Wisconsin farmers stopped working hundreds of thousands of acres during five years of heavy farm closures that a federal report described Thursday as among the most significant in the nation.
The state lost 8,700 farms and more than 620,000 acres of farmland from 2007 to 2012, according to the Census of Agriculture, which is conducted every five years by the U.S. Department of Agriculture.
The United States has been losing farms for decades and some loss in Wisconsin could be expected, particularly since many dairy farmers were hard hit in 2009 by a combination of high feed and low milk prices. But the state’s 11 percent decrease in the number of farms surpassed the national average of 4.3 percent.
And while farm acreage remained fairly stable nationwide, Wisconsin’s decreased 4 percent to less than 14.6 million acres. Only Georgia, Kentucky, Mississippi and Missouri — had comparable losses.
The silver lining: Wisconsin remained among the top 10 states in number of farms and agricultural sales; its 69,756 farms produced products worth more than $11.7 billion in 2012. Last year was even more profitable, with farmers earning an estimated $3.75 billion, according to a report released last month by the University of Wisconsin-Madison and UW-Extension.
Ben Brancel, secretary of Wisconsin’s Department of Agriculture, Trade and Consumer Protection, said his department had not had time to figure out what might be behind the above-average loss in farms.
“We may not get a true picture of why the number of farms is down until USDA releases the final numbers that will include a county by county breakdown. Knowing where it is happening may tell us more about why,” Brancel said in a statement.
Agricultural economist Bruce Jones, who helped produce the UW report, said he was “a little bit surprised” by the loss of farmland because recent annual reports have consistently pegged the amount at about 8 million acres.

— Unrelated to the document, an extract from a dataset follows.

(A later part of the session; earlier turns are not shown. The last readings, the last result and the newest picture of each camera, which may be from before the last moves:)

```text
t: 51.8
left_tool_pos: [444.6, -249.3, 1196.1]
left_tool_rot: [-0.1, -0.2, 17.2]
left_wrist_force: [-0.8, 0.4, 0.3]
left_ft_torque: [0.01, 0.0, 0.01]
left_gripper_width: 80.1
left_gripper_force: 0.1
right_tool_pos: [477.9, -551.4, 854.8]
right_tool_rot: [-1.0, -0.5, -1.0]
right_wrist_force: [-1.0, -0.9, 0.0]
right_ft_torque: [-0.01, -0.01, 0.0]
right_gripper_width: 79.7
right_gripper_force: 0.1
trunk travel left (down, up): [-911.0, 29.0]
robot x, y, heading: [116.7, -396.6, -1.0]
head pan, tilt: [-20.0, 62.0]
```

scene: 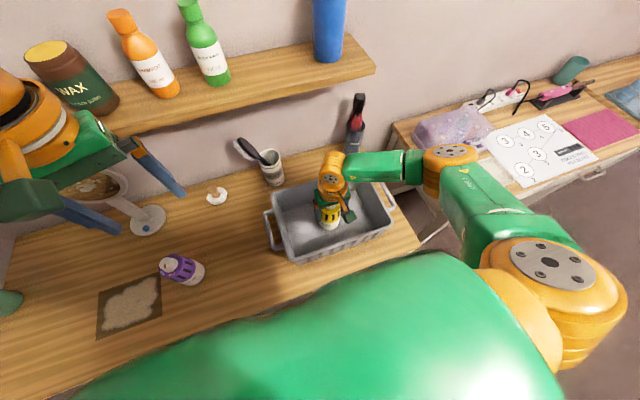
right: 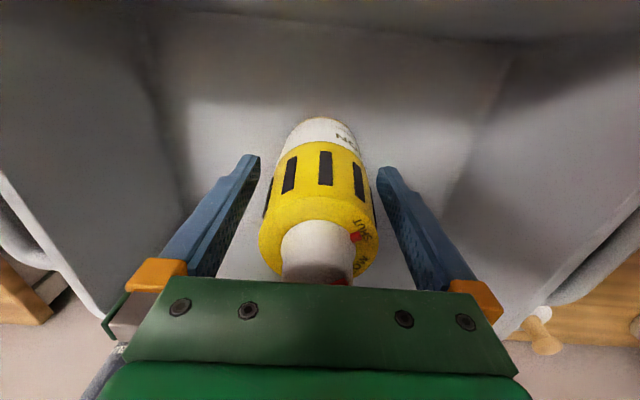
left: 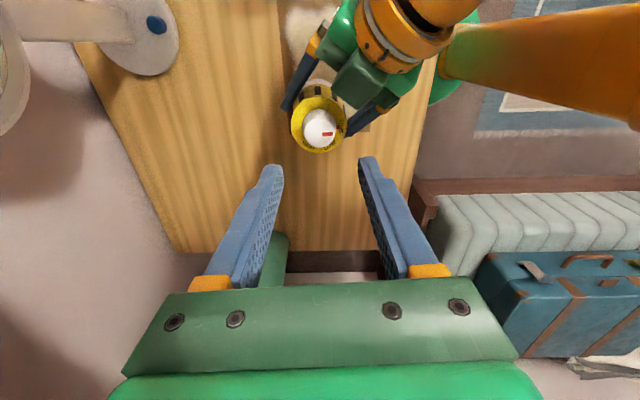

Other reports on land sales have shown a decrease in acres leaving farming.
Jones said that led him to believe the loss in farmland was largely in pastures, woodland and property less suited to agriculture. In some cases, he said, farmers could be selling marginal land to raise money to buy more expensive and valuable cropland.
Jones said he was not concerned about the decrease in farm numbers because, except for 2009, farm income in Wisconsin has been strong for the past five years.
He said most of the farms going out of business seemed to be smaller, but that didn’t mean they weren’t doing well.
“These exists of these smaller farms are not, in most cases, foreclosures or forced exits. I’m thinking that the people had just decided to get out,” he said, adding, “I think they’re retiring or they’re maybe deciding they just don’t want to be in the business of farming.”
Farmers have been aging like the U.S. population as whole. Wisconsin farmers’ average age was 56 in 2012, compared to 55 in 2007.